Hello Scotty,
I love your content.
I have a 2015 1.3 Toyota Yaris sedan automatic with 230000 Kilometers. I bought it used when it had 130000 five years ago.
There is a jerk when shifting gears from first to second since I bought it. I figured when increasing tire pressure to 40 psi it makes it smoother to shift.
Why is that happening? How much life have left in the transmission in your opinion?
PS: There's lots speed bumps where I live so I needed to change the tire sizes for a bigger one, this didn't effect of the performance much.
I also change the engine oil and filter every 6000 KM, and transmission fluid every 30000KM, as I hope I can keep it another 10- 15 years with no major issues.
Thanks
I figured when increasing tire pressure to 40 psi it makes it smoother to shift.
That's the 1st time I've heard of this trick. Has that ever worked for you?
PS: There's lots speed bumps where I live so I needed to change the tire sizes for a bigger one, this didn't effect of the performance much.
Well when you change the tire size, the transmission doesn't know when to shift. So there's that.
I have a 2015 1.3 Toyota Yaris sedan automatic with 230000 Kilometers ... How much life have left in the transmission in your opinion?
Well Yaris is an econobox car. So not very much.
I bought it used when it had 130000 five years ago ... Why is that happening?
If the previous owner rode it hard and didn't maintain it, then that would do it. But try factory size tires first.
I disagree on the Euro Yaris being a cheaply built car, although I can’t find info on OPs car (I think it’s an XP130)
The older Yaris (XP90) had the same gearbox as the Corolla of the time, and the new Yaris (XP210) has the same gearbox as the Corolla, RAV4 and Camry.
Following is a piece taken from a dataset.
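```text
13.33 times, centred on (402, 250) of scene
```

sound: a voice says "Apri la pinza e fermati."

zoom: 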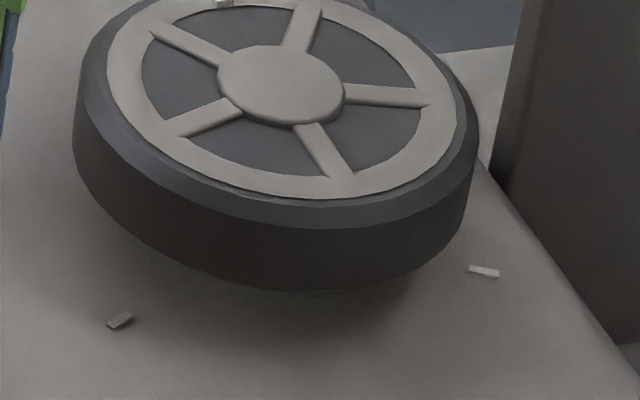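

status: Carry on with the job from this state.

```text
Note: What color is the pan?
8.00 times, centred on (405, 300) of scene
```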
They’re genuinely relatively pricy cars, looking at pricing in countries where the Yaris is popular like the UK, the cheapest new Yaris available is only £4k cheaper than a Corolla (both have the same exact powertrain)
Thanks for your comment,
Even with the stock tires I had the same issue, and that was 100K KM and five years ago. It would have a jerk when shifting.
I guess it minimizes the load off of the transmission to pick the pace during thar milliseconds of shifting.
It gives better gas mileages as well.